- AVAILABLE DATA:
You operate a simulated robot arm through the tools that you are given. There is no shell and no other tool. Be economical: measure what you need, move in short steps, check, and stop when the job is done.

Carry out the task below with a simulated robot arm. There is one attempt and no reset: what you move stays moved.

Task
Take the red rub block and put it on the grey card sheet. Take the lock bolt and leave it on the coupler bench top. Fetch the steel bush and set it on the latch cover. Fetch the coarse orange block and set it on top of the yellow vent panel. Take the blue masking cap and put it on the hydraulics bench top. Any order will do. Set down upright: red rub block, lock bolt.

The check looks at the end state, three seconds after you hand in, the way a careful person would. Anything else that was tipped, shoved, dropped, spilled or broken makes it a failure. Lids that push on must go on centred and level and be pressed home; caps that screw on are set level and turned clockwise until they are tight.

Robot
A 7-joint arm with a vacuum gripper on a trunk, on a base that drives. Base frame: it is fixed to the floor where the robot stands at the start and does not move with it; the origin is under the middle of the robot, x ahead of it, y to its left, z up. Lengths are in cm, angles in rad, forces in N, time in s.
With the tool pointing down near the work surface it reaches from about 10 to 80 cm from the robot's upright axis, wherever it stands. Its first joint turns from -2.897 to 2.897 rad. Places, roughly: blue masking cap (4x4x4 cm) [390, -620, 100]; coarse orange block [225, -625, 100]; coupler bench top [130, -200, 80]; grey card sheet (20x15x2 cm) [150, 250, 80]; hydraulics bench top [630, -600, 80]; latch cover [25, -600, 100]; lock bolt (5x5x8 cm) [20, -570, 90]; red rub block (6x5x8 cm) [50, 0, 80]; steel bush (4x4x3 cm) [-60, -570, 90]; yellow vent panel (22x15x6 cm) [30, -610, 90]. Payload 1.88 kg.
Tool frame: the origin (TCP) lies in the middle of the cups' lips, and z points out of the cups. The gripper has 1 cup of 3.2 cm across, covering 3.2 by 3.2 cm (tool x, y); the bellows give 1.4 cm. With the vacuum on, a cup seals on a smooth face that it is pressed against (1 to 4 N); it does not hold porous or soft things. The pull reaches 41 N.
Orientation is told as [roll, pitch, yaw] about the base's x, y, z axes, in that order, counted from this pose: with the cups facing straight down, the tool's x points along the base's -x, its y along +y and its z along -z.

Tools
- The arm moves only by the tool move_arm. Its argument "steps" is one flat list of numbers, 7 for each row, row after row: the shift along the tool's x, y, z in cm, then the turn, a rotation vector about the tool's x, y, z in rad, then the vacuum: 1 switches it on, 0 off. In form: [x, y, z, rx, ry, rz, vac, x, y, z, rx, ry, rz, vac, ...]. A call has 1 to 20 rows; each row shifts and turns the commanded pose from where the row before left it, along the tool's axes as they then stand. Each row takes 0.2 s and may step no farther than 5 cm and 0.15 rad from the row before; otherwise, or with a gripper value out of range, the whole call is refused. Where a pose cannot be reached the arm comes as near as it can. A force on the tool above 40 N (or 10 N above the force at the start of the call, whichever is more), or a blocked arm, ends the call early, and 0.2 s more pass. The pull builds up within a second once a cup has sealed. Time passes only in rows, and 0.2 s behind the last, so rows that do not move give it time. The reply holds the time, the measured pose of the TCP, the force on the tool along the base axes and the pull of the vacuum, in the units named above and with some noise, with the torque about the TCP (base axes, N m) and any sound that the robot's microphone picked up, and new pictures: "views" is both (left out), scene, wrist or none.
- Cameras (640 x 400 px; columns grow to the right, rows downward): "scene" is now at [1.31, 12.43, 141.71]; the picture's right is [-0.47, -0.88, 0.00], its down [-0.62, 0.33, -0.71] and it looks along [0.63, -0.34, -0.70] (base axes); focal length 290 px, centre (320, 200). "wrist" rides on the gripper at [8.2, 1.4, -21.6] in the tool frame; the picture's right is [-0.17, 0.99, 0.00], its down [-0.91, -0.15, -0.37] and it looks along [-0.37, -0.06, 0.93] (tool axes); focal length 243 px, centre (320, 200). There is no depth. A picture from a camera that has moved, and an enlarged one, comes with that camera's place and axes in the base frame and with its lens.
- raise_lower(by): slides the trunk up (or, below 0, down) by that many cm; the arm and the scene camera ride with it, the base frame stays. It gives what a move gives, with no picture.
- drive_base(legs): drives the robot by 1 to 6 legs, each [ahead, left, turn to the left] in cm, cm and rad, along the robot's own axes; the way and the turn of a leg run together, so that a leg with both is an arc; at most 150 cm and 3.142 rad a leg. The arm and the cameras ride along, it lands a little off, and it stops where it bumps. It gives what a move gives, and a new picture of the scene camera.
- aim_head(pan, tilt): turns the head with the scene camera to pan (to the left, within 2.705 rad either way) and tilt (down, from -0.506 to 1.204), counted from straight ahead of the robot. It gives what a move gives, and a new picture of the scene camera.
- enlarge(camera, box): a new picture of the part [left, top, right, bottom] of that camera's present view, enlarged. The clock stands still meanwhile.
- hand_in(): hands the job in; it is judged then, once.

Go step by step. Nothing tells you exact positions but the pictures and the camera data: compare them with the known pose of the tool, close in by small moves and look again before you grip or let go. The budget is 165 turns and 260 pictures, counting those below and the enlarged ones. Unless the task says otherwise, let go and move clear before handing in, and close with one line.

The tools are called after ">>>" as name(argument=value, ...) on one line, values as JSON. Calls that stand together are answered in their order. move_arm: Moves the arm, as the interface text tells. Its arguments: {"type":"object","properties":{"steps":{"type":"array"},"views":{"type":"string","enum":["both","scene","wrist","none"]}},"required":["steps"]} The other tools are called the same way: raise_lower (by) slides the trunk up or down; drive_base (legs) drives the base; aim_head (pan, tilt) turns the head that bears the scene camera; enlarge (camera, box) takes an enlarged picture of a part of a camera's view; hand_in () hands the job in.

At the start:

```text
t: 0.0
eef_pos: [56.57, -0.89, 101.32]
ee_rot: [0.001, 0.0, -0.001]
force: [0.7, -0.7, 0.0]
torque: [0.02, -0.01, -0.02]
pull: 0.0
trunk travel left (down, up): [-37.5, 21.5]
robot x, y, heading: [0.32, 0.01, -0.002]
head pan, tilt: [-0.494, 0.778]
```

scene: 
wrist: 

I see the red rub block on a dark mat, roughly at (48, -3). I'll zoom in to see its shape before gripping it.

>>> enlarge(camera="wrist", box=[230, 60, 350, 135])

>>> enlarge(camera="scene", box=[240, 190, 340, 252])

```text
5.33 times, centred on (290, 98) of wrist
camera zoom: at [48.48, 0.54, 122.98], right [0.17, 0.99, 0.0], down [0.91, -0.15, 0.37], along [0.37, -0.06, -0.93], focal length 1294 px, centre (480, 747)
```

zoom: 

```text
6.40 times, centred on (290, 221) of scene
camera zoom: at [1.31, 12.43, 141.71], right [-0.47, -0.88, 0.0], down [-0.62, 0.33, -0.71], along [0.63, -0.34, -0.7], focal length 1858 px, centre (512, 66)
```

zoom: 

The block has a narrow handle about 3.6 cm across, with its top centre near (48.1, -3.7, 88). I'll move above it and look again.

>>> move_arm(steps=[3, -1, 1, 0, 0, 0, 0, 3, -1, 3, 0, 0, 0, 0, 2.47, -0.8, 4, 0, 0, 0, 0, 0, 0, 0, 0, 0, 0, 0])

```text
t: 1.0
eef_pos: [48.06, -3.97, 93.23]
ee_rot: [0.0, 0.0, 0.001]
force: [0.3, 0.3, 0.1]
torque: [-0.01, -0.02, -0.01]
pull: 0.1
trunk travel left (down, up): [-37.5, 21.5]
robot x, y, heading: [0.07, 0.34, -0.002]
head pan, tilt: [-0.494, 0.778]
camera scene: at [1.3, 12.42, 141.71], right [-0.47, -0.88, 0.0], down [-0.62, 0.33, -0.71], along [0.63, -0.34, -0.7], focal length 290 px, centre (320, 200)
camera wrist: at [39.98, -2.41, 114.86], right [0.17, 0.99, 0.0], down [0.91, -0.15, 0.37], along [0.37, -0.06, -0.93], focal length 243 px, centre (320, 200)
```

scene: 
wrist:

- TASK REQUIREMENTS: Your answer should be one number: how many lines of the listing include the word "stays".

- FULL OUTPUT: 2